PROBLEM STATEMENT
Transcribe the page beginning at "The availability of". Stop after "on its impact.".

DATA PROVIDED
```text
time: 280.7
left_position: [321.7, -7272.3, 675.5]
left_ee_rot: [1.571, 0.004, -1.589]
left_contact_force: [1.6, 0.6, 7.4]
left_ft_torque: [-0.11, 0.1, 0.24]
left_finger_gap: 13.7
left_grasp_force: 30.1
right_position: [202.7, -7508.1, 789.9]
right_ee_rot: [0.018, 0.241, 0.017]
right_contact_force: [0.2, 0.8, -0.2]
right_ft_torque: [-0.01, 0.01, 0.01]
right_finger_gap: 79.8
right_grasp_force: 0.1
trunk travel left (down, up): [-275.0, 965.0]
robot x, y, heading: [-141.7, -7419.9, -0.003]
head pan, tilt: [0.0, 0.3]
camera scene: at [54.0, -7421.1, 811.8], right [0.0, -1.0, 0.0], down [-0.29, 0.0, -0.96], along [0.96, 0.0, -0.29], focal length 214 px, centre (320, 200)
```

PAGE
To create the map, a team of researchers from AidData identified the latitude and longitude of the location(s) where each project is being implemented. They used a geocoding methodology developed jointly by AidData and Uppsala University in Sweden, available at open.aiddata.org, which can be adapted for use by different types of organizations. After project locations were identified, dynamic maps for the web and mobile devices were created in partnership with Esri.
"Geocoding takes discussions about aid from the abstract to the concrete," says Jean-Louis Sarbib, CEO of Development Gateway, which manages the AidData program jointly with the College of William and Mary and Brigham Young University. "It allows you to assess whether aid is targeted to the areas that need it the most, and whether it is having an impact on key measures like immunization and school enrollment rates. As other donors begin geocoding their work as well, it will be possible to get an even more complete picture of where there may be overlap or gaps in the coverage of development programs."
The availability of geocoded project data will help the AfDB to evaluate progress and plan future initiatives to combat challenges in areas such as climate change, infrastructure, governance, and private sector development. Opening up this information will allow others to better understand where aid is going, and to provide feedback on its impact.

PROBLEM SOLUTION
The availability of geocoded project data will help the AfDB to evaluate progress and plan future initiatives to combat challenges in areas such as climate change, infrastructure, governance, and private sector development. Opening up this information will allow others to better understand where aid is going, and to provide feedback on its impact.